YOUR INSTRUCTIONS
Reproduce each line from the first in the data through the line that contains "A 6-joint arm" exactly; give nothing else. Format the lines as a JSON array of strings and drop empty lines.
## START
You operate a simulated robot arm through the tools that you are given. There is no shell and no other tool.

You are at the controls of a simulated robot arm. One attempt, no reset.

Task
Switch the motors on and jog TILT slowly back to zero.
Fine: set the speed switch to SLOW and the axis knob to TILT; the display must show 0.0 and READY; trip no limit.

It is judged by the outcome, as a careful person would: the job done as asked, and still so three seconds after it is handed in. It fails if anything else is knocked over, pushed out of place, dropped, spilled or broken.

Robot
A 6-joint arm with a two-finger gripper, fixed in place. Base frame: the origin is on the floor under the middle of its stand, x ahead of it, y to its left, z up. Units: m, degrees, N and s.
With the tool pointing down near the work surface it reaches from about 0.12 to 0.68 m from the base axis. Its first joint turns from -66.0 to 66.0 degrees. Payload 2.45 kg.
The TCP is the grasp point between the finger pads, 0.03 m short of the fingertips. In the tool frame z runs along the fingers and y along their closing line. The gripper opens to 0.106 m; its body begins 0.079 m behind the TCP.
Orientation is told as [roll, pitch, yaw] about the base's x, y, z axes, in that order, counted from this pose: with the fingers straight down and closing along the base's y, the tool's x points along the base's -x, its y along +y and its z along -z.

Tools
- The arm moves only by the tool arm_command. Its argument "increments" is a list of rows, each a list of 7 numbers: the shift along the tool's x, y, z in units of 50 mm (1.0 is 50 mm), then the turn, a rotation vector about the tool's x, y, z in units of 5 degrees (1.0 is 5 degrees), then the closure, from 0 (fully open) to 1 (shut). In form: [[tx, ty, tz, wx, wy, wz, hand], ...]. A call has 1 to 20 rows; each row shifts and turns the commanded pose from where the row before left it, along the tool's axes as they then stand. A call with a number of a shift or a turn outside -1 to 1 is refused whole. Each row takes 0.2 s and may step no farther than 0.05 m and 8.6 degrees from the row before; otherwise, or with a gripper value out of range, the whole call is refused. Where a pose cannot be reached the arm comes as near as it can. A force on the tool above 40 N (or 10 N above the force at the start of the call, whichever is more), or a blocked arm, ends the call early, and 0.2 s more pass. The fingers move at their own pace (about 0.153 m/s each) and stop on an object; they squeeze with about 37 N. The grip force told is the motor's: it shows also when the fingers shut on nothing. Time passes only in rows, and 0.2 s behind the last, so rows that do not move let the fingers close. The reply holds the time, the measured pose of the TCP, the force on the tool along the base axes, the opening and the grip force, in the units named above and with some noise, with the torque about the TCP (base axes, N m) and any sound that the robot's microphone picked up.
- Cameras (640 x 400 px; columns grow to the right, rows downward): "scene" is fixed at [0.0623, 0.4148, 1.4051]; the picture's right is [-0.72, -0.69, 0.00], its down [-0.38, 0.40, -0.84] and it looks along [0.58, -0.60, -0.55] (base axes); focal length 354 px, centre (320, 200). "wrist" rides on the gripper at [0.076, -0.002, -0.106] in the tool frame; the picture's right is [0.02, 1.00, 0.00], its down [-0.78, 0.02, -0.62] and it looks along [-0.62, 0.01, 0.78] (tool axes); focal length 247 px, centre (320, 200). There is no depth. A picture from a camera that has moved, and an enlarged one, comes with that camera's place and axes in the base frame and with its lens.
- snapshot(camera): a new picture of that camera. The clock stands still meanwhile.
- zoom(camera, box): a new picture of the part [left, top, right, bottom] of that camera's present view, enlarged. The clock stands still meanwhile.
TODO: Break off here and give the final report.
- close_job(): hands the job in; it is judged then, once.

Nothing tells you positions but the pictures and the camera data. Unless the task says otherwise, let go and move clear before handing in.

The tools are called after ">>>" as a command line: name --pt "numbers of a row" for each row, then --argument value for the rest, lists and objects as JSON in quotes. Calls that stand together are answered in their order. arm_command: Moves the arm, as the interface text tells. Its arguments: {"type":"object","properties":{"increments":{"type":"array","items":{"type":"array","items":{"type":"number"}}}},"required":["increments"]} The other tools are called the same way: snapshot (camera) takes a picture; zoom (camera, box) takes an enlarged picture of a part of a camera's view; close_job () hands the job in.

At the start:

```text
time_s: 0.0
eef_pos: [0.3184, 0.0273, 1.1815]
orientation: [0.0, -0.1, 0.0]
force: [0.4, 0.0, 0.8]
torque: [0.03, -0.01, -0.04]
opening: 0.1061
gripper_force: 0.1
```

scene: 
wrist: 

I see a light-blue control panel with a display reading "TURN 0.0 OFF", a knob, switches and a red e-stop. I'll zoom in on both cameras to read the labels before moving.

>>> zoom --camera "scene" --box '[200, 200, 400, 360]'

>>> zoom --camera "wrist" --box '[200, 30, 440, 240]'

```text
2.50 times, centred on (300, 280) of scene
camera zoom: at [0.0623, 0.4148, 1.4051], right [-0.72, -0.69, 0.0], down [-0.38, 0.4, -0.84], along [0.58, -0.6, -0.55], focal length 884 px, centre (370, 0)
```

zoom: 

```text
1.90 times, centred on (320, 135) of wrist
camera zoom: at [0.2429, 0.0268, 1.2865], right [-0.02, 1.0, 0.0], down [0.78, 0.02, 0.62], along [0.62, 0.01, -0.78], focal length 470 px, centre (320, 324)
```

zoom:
## END
FINAL RESULT
[
  "You operate a simulated robot arm through the tools that you are given. There is no shell and no other tool.",
  "You are at the controls of a simulated robot arm. One attempt, no reset.",
  "Task",
  "Switch the motors on and jog TILT slowly back to zero.",
  "Fine: set the speed switch to SLOW and the axis knob to TILT; the display must show 0.0 and READY; trip no limit.",
  "It is judged by the outcome, as a careful person would: the job done as asked, and still so three seconds after it is handed in. It fails if anything else is knocked over, pushed out of place, dropped, spilled or broken.",
  "Robot",
  "A 6-joint arm with a two-finger gripper, fixed in place. Base frame: the origin is on the floor under the middle of its stand, x ahead of it, y to its left, z up. Units: m, degrees, N and s."
]